This is a collection of 17 horror stories that all take place in the same venue, a music club called The Shantyman in San Francisco. The first story, “What Sort of Rube” by Alan M. Clark sets the stage. In the era of horse-drawn carriages, a sailor is shanghaied outside of a music hall, then shipwrecked on an island of cannibals. He curses the music hall, so presumably, all the bad things that happen in the rest of the stories are a result of this old sailor’s curse.
We get a couple stories from the prohibition era, a couple from the hippie era, a few from the 1990s, half-a-dozen taking place in the present day, and even one from the future. With one exception, I don’t think any of the stories referenced each other. It would have been nice for the present day stories to mention the same bartender or band name, but unless I missed it, I don’t think this happens.
We get vampires, a villain from a movie becoming real, time travel, demonic possession, the Manson Family, and a lot of normal people deciding to become murderers for various reasons. Some of the stories are straight up horror, while others, like “True Starmen” by Max Booth III, are humorous.
As with all multi-author anthologies, it’s a mixed bag with me not liking some stories as much as others. I think my favorite is “In the Winter of No Love” by John Skipp in which a woman heads to San Francisco in 1969 hoping to experience the summer of love, but arrives a couple years too late. She experiences a truly horrifying psychedelic nightmare. It’s the most gruesome story in the collection and I usually don’t like splatterpunk, but this one works.
“Ascending” by Robert Ford is another favorite, featuring a girl-shy guy meeting a woman online. The ending was confusing and surreal, but I liked it just the same. “Running Free” by Brian Keene is about a member of organized crime finding out he has cancer. Since he’s a smoker, his family won’t get a life insurance payout if the cancer kills him, so he becomes a runner, hoping to die of a heart attack.

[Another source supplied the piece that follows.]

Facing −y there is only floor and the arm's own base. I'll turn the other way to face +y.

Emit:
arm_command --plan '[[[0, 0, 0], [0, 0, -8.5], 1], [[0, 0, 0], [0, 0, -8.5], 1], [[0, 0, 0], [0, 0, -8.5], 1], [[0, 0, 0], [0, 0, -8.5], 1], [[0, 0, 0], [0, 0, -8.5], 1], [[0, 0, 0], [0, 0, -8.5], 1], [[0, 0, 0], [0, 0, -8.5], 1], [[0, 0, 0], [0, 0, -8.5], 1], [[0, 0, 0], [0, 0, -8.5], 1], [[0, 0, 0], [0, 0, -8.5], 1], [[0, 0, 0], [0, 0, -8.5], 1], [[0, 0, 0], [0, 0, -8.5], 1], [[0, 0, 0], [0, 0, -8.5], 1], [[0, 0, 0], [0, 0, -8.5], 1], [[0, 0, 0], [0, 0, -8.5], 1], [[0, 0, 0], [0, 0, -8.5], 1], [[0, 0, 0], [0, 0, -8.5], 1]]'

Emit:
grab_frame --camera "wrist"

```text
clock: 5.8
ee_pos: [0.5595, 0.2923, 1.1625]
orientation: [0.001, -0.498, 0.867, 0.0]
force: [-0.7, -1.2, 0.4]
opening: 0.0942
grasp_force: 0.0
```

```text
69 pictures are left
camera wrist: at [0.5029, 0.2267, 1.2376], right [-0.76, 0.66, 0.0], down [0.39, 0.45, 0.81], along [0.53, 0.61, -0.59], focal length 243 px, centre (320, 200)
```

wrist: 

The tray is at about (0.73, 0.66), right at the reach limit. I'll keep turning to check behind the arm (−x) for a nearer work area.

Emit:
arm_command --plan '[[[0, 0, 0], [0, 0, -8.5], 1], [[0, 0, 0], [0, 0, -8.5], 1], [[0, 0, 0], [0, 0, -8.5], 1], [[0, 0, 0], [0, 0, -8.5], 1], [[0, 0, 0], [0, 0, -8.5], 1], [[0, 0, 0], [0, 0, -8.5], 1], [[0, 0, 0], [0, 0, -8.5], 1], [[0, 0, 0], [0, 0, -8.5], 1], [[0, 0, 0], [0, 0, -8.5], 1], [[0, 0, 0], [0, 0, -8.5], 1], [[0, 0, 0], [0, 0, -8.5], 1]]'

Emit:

He starts seeing things, including characters from previous stories, kind of tying the collection together.
We end with a story from at least 15 years into the future, “We Sang in Darkness” by Mary SanGiovanni, in which music is banned because it opens portals to other worlds and we get a glimpse of the alien apocalypse.
I didn’t like every story in this collection, but I liked enough to make it worth reading.